Ecumenical and interreligious guests have been present since the first day of General Convention.

“Part of our goal in hosting these guests is helping the church act like deacons, looking outward,” said the Rev. Margaret Rose, deputy to the Presiding Bishop for ecumenical and interreligious relations. “We are all facing the same issues in the world, and thus we can accomplish much more looking beyond ourselves, forging partnerships with the faith traditions of others.”

This marks the first time the Rt. Rev. Karin Johannesson, Bishop of Uppsala in the Church of Sweden, attended a General Convention. “I came to Louisville because I wanted to learn more about the Episcopal Church,” she said. “The relationship between the Episcopal Church and the Church of Sweden is growing, although that relationship dates back to the 16th century.”

Johannesson said her week at Convention has been a wonderful opportunity to meet new people and make new friends. “People here are very friendly.”

It was also the first General Convention for the Rev. Dr. Protopresbyter Nicolas Kazarian, representing the Greek Orthodox Archdiocese of America. “It is very exciting to be here with our brothers and sisters of the Episcopal Church, expressing solidarity in this momentous time of leadership transition,” he said.

Kazarian is excited to be a part of growing relationships between Orthodox and Anglican traditions. “I am also here to show our ecumenical commitment on our journey to unity with the Episcopal Church.” Kazarian has appreciated “building new friendships and seeing how the sausage is made.”

Visiting from Bethlehem, Pennsylvania, the Rev. Dr. Betsy Miller of the Moravian Church in America is a retuning guest. “Last time I attended General Convention, I was representing the Moravian Church as the presiding head of communion,” Miller explained. “This week I am focusing on our full communion relationship and really praying for our siblings in Christ as they elect new leadership for the church.”

Miller has enjoyed seeing the bicameral system of governance at work. “The process of deliberation, involving a multitude of voices, is one we are familiar with in the Moravian Church.”

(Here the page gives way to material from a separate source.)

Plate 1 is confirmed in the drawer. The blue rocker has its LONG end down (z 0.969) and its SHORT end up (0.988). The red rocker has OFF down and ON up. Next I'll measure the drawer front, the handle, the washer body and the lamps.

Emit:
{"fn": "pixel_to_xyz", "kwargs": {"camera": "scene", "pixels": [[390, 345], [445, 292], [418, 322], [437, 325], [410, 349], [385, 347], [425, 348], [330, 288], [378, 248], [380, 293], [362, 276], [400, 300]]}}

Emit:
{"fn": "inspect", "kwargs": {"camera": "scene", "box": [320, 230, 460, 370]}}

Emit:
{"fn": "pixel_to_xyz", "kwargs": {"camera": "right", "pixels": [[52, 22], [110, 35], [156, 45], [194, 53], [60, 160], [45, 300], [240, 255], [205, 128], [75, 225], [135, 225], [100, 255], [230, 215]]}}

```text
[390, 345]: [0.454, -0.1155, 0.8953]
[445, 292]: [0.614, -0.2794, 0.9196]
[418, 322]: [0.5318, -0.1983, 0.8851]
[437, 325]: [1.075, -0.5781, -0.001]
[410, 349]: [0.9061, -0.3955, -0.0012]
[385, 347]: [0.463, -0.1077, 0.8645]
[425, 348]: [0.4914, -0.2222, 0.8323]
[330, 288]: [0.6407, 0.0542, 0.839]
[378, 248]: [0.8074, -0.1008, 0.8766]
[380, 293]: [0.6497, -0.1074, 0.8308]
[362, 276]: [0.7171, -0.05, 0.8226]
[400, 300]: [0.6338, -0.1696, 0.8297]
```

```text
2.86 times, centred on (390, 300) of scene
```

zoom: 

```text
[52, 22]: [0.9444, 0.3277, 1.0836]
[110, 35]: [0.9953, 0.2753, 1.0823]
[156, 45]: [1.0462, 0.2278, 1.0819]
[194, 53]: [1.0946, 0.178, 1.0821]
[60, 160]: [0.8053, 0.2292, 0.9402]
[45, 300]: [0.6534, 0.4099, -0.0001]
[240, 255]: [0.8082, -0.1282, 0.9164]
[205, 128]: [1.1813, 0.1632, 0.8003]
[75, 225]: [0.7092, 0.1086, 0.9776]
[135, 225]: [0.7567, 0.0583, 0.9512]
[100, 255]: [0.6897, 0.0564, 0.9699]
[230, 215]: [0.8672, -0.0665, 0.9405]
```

It’s the second visit for Bishop Susan Johnson, National Bishop of the Evangelical Lutheran Church in Canada. “My goal in attending this year was to be a partner, saying goodbye to Bishop Curry, and welcoming the new Presiding Bishop.”

A member bishop of Churches Beyond Borders, Johnson said her involvement has led her to become “friends and great colleagues” with many in Louisville. She is “always interested in learning more about how this amazing convention works, because it is unlike any other, as far as I am concerned.”

Dr. Mohammed Elsanousi is the executive director of The Network for Religious and Traditional Peacemakers and a leader in the American Muslim community. Although this is Elsanousi’s first time at General Convention, he has previously worked with the Episcopal Church on interreligious dialogue, leading a pilgrimage to the Holy Land with former Presiding Bishop Katharine Jefferts Shori.

“I have come to Louisville to be in solidarity with Episcopalians on the hard work they do regarding the advancement of religious collaboration, partnership, and understanding,” he said. “Although the Episcopal Church’s commitment to justice is an amazing thing, I am here to say that no one religion can solve the problems facing humanity on its own, but that theologians and people of faith from all traditions must work together.”

Obispo Maximo (Archbishop) Joel Ocop Porlares of Iglesia Filipina Independiente said, “I am here to represent my church, to make more friends in the ecumenical circle, and because our church has a concordant relationship with the Episcopal Church.”

Porlares would like to “enhance and go further” with the concordant relationship between the two churches, mutually recognizing each other’s sacraments and polity, and sharing education recourses and clergy.

“So much of what we are doing here is creating person-to-person relationships,” said Hank Jeannel, associate for ecumenical and interreligious relations. “The best interreligious dialogue doesn’t happen at the institutional level, but when people come together, meeting face to face.”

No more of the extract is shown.